Y el Libertador abandona, para no volver más, el territorio de su “hija predilecta”.
* “Campo de las Carreras” se denomina la explanada sita al sudeste de la villa, donde hoy se encuentran el “Parque Bolívar” y las “viviendas obreras”.
— “Carabinas a la espalda, sable en mano y a degüello”, ruge el guerrero.
Y arremete por el centro. Mas, ya están en el campo y participan en la batalla Uriondo, Méndez, Rojas, asistidos por los capitanes José Antonio Ruiz, Esteban Garay, Matías Guerrero y otros oficiales, con una fuerza numerosa, superior a la de Aráoz de La Madrid.
La batalla es cruenta, pero en una hora todo está definido en favor de las armas de la patria.
En el descampado de La Tablada quedan sesenta y cinco realistas muertos, entre ellos el comandante Malacabeza, y veintidós patriotas, por todos los que reza, en el mismo sitio, el Padre Agustín de La Serna, capellán de la División Volante.
En los trasfondos se ve huir, en desorden, hacia el valle de la Concepción, al capitán Vaca, con parte de su escuadrón.
Los heridos son conducidos a Tolomoza, para las curaciones de urgencia.
Los victoriosos retornan a la villa sitiada. Conducen los trofeos de guerra y un centenar de prisioneros.
La Madrid vuelve al Morro de San Juan. De allí manda que los prisioneros con heridas leves penetren a la plaza y refieran a los sitiados el desastre que han sufrido.
Al propio tiempo, y aprovechando el momento psicológico, dirige una segunda intimación al coronel Ramírez, para que rinda la plaza, advirtiéndole que sus comunicaciones están interceptadas, que la villa está sitiada y que, si se resiste, la guarnición será “pasada a cuchillo”. Ramírez capitula, pidiendo como únicas condiciones “los honores de la guerra, garantías para los paisanos a quienes se obligó a tomar las armas, y el uso de la espada para los oficiales, con seguridad para sus bagajes”. La Madrid acepta las condiciones e impone que en el acto salga “toda la guarnición”, “con sus respectivos jefes y oficiales”, “al Campo de las Carreras”*.
Así se procede. Y antes de que decline el sol del memorable día martes 15 de abril de 1817, el coronel Mateo Ramírez y el teniente coronel Andrés Santa Cruz rinden sus armas, “con los honores de la guerra”, ante las fuerzas patriotas. Conjuntamente con ellos, lo hacen dos tenientes coroneles, dieciocho oficiales y doscientos setenta y cuatro soldados del ejército del rey. Como trofeos de guerra se recoge la bandera del regimiento del Cuzco, cuatrocientos rifles, ciento cuarenta “armas de toda especie”, cinco cajas de guerra y “muchísimos pertrechos militares”, cual reza el parte.

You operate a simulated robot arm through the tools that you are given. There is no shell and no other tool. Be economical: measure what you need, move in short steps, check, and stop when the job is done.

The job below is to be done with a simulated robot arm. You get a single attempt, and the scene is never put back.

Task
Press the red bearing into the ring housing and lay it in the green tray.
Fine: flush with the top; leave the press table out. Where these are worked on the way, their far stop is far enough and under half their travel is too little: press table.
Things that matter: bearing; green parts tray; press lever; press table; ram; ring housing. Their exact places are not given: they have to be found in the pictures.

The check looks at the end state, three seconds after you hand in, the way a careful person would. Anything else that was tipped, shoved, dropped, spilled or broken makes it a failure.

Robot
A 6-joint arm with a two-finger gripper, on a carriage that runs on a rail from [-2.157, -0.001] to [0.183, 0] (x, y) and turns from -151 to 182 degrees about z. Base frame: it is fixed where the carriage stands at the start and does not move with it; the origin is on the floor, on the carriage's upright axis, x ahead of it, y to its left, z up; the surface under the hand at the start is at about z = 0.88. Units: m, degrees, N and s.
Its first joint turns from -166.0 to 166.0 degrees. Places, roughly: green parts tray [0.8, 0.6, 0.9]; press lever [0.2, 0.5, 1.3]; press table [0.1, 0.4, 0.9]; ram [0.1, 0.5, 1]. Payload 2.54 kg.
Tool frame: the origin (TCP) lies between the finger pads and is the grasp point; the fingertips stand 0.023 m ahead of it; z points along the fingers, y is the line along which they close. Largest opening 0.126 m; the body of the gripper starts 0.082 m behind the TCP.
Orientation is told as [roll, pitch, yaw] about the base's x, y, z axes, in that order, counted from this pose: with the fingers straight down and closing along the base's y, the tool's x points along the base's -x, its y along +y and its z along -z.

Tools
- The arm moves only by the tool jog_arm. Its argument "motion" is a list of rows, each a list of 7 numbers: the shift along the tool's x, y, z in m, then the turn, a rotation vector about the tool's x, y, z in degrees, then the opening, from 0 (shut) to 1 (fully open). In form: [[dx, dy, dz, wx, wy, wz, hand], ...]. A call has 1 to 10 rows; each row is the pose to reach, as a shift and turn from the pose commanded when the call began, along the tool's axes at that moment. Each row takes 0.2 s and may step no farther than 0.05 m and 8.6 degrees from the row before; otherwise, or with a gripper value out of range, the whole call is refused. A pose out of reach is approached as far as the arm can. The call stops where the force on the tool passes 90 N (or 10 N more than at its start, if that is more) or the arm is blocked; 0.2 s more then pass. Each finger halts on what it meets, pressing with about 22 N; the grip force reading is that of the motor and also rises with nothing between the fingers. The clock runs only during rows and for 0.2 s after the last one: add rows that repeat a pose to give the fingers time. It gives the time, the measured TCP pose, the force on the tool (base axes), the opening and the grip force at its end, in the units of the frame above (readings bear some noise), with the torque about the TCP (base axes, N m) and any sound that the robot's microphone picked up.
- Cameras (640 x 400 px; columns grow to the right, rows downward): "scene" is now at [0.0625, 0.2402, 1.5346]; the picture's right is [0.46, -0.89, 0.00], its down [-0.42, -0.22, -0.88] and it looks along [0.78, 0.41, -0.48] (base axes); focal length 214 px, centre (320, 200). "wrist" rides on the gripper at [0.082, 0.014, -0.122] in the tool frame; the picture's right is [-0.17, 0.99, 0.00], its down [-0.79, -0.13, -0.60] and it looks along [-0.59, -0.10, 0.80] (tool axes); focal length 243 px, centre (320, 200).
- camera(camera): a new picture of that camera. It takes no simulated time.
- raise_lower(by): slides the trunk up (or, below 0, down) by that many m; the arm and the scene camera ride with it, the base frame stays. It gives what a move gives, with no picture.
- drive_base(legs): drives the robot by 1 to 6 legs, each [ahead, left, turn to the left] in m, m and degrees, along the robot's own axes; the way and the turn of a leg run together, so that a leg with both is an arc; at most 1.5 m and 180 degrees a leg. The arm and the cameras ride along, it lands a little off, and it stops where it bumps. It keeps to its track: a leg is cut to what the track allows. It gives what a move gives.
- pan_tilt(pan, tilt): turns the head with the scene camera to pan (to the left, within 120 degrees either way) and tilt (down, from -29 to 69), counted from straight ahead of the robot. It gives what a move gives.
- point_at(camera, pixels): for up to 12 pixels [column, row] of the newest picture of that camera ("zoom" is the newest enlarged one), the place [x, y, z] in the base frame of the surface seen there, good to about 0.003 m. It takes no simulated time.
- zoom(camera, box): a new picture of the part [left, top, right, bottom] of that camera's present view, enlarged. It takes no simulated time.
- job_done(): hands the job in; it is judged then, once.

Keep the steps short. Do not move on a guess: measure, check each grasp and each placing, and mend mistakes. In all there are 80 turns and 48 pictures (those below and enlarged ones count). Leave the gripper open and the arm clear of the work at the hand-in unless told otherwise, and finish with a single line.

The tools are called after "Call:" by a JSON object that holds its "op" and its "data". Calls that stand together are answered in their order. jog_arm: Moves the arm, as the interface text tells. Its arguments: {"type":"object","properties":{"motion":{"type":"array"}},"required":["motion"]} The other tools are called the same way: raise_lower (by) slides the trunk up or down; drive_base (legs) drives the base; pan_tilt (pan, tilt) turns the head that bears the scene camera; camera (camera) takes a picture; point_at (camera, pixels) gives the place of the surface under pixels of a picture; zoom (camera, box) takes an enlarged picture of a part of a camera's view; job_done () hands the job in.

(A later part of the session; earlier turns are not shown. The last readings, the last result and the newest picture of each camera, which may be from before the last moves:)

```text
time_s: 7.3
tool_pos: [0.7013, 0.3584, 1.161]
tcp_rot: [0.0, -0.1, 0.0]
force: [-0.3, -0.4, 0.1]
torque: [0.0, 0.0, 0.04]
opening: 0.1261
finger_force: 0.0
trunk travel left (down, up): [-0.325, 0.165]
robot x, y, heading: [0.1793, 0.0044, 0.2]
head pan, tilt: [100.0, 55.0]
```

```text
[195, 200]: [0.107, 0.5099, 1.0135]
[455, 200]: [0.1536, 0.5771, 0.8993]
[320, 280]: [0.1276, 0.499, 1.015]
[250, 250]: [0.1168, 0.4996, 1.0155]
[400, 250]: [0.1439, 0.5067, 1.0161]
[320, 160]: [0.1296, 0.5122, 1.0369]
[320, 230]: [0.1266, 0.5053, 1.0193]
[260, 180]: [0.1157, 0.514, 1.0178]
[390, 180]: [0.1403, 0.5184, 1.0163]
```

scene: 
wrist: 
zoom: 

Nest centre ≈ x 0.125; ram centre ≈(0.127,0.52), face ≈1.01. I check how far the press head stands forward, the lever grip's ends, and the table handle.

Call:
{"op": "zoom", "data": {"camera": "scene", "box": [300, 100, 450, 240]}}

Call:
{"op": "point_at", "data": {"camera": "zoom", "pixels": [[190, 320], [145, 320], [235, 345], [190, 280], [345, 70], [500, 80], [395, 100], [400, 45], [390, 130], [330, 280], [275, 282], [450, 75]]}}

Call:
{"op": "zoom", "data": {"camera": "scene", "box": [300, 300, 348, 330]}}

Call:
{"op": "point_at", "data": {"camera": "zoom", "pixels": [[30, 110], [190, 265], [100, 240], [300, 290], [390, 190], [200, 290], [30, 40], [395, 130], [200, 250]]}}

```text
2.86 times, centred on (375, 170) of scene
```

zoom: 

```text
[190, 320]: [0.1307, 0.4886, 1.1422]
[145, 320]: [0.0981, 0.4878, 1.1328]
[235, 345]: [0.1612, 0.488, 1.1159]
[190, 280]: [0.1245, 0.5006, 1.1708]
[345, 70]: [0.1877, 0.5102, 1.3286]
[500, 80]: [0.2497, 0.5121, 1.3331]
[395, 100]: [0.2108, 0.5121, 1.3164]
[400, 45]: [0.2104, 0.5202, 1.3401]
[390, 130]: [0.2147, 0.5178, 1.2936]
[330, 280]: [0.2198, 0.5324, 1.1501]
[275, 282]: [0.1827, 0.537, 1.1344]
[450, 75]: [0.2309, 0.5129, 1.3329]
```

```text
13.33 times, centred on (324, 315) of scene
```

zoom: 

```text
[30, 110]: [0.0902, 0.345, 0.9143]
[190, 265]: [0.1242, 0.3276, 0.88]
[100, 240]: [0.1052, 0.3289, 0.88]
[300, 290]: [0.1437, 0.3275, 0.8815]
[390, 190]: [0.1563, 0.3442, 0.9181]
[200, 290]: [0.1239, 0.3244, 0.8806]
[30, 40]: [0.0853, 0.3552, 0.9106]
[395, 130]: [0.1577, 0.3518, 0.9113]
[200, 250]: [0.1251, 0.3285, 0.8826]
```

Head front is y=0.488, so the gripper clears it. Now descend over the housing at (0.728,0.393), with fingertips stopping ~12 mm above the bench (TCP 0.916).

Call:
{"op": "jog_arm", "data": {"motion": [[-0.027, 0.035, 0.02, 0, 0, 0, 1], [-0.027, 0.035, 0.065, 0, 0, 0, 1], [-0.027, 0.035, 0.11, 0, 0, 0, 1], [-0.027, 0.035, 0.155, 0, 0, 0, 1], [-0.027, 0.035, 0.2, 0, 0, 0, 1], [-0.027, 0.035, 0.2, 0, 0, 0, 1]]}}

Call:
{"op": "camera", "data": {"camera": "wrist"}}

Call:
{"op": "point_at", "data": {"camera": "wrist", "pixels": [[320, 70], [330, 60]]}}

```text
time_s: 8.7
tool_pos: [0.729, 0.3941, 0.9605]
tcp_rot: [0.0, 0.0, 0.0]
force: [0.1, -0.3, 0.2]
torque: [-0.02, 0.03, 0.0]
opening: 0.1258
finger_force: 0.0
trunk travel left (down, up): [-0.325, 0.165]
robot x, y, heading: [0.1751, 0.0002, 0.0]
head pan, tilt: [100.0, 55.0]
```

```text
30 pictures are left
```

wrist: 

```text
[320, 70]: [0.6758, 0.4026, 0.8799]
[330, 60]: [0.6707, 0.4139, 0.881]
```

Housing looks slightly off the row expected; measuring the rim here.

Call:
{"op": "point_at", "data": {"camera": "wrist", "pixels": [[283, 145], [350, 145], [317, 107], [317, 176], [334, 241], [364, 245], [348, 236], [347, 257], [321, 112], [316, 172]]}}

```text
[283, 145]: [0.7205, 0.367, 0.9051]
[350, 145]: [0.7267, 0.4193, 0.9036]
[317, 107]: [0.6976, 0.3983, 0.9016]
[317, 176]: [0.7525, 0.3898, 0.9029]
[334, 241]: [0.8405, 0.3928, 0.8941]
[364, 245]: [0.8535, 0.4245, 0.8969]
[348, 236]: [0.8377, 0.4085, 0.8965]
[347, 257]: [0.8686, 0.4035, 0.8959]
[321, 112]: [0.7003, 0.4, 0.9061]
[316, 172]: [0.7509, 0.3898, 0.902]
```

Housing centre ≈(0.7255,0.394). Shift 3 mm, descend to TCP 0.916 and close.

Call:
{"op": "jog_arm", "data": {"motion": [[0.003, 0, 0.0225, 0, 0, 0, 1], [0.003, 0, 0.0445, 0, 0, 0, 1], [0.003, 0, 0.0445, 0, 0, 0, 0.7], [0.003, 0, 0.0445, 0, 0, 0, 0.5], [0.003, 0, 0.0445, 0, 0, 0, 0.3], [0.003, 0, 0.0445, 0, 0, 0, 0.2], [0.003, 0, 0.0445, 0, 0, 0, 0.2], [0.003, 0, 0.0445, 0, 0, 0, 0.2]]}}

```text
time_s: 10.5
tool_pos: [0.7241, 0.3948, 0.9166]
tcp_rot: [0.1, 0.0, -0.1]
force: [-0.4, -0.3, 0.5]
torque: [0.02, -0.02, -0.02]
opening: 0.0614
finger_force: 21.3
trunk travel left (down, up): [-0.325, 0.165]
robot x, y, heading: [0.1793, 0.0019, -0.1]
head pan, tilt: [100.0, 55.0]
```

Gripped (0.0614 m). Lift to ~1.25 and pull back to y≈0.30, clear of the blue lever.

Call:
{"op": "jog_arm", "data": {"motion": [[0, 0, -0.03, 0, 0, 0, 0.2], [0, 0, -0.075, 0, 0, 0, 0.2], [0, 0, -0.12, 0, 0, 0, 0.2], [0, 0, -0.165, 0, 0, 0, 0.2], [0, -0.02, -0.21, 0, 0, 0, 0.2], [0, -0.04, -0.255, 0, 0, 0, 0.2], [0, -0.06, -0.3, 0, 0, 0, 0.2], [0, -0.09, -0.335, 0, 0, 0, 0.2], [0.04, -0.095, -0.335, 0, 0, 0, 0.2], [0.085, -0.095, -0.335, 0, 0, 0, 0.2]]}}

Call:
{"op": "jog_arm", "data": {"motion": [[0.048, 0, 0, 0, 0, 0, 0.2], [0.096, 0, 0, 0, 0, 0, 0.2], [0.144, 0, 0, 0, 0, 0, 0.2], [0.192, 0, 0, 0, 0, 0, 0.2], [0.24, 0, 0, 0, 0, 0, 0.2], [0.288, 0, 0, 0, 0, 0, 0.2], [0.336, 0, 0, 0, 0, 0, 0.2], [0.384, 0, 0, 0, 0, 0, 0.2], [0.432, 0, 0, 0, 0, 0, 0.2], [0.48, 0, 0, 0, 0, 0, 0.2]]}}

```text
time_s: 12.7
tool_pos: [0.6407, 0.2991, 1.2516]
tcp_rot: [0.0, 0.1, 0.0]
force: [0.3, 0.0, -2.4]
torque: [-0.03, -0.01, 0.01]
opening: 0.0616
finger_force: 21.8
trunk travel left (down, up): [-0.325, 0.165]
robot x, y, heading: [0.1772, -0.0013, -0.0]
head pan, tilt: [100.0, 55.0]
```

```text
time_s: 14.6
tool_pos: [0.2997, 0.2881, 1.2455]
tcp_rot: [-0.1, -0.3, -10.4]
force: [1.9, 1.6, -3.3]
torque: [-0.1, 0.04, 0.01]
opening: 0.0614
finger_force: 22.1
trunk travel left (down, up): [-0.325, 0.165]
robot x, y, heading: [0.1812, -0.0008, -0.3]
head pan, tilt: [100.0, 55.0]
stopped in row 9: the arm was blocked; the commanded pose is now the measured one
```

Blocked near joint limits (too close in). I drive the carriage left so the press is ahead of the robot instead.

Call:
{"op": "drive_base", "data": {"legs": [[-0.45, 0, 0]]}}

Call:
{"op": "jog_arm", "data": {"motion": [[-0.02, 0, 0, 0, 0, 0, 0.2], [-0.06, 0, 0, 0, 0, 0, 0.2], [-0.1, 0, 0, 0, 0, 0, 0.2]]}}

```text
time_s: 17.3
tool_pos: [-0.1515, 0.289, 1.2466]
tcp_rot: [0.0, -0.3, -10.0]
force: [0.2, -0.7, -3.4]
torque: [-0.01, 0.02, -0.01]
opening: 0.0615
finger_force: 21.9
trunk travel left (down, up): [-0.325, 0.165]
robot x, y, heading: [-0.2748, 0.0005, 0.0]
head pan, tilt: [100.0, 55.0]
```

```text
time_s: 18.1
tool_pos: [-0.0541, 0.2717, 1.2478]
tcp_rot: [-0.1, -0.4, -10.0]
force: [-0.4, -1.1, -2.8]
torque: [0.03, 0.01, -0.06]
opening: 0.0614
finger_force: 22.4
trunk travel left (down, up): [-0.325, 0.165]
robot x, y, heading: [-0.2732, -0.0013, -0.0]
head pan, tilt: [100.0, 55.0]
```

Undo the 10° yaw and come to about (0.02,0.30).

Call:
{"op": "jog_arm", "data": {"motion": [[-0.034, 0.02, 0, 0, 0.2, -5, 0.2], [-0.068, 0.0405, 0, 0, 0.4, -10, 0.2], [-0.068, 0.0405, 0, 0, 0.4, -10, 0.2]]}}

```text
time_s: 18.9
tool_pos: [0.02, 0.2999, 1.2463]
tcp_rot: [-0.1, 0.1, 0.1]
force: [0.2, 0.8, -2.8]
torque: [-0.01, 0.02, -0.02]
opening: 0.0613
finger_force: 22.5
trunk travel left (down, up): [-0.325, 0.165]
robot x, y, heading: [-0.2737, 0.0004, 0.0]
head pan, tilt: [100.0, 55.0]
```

El acto de rendición es patético, pleno de escenas conmovedoras. Casi todo el pueblo se traslada al Campo de las Carreras a presenciarlo, saliendo de sus casas después de días de obligado encierro y de horas de angustia. La Madrid, Uriondo, Méndez y Rojas, acompañados de sus lugartenientes, lo presiden. Al lado de Uriondo está doña Juana Azurduy de Padilla, la heroína de las guerrillas patrias, quien, muerto el esposo en acción de armas, repliégase con sus fieles a Pomobamba, y de allí a Salinas, donde a la sazón Uriondo establece su cuartel general.
El teniente coronel Santa Cruz mira con ojos de asombro; pero sereno, firme ante la realidad. Seguramente recuerda —como recordará toda su vida—las horas de meditación en el valle de la Concepción. Sus vencedores son sus hermanos. Ante ellos rinde las armas.
Los principios de la guerra son respetados. No hay ofensa para nadie, ni desmanes.
El pueblo acompaña a los patriotas y el día es de fiesta.
La Madrid cursa el parte de guerra al cuartel general en Tucumán. Belgrano felicita a los vencedores, otorga a La Madrid el grado de coronel y el inmediato superior a los demás jefes y oficiales.
Los sucesos del quince de abril, en Tarija, alarman a los realistas, que creen que el cuarto ejército auxiliar argentino invade el Alto Perú, por Orán y otros puntos, trayendo la iniciativa de la guerra que, en el momento, la tienen los peninsulares. Y eso significaría una marcha atrás de éstos, cuyo plan es internarse más y más en las Provincias Unidas, hasta dominar la situación en ellas, derrotando a Belgrano y San Martín. A un mismo tiempo, piensan que aquello revela un proyecto atrevidísimo, cual es el de abrir dos frentes para llegar al Perú y Chile: uno por el Alto Perú, con Belgrano, y otro por los Andes (Mendoza), con San Martín.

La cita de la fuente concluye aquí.